Pour rallier l’opinion défiante, Pelage organisa, de concert avec le patricc Narsès, une grande cérémonie liturgique. De Saint-Pancrace à Saint-Pierre une procession se déroula que présidait le pape ; quand elle fut arrivée à la basilique, Pelage monta à l’ambon et, tenant au-dessus de sa tête l’évangile et la croix, il jura qu’il était innocent de tout ce qui avait pu arriver à Vigile. Ceci pour le populaire. En même temps, à l’usage du monde ecclésiastique, il publiait une profession très habilement rédigée. Il déclarait recevoir les quatre conciles — du Ve il n’était pas question — comme aussi la série des décrets portés par les papes ses prédécesseurs de Célestin à Jean II et Agapet — de Vigile il ne soufflait mot — ; il condamnait les personnes qu’ils avaient condamnées, recevait celles qu’ils avaient reçues et vénérait tout spécialement comme orthodoxes les honorables évêques Théodoret et Ibas. Pour le reste, des réminiscences bibliques couvraient le blâme discret adressé aux gens trop zélés qui s’obstinaient à défendre les Trois-Chapitres. Jafîé, Reg., n. 938. L’agitation peu à peu se calma dans Rome ; mais cette misérable affaire n’avait pas encore fini de produire ses fruits empoisonnés.

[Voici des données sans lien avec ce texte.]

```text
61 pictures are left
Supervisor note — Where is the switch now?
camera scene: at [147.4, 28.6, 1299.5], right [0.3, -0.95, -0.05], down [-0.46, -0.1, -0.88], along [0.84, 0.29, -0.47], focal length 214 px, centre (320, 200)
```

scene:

VII. Les schismes consécutifs a l’affaire des Trois-Chapitres.

Aussi bien la question des Trois-Chapitres avait amené dans tout l’Occident une extraordinaire effervescence. Depuis longtemps aucune controverse théologique n’avait autant fait courir de plumes, en Afrique surtout. Nous ne pouvons donner ici qu’un aperçu de cette histoire littéraire, renvoyant pour chaque auteur à la notice qui lui a été ou lui sera consacrée.

L’effervescence littéraire.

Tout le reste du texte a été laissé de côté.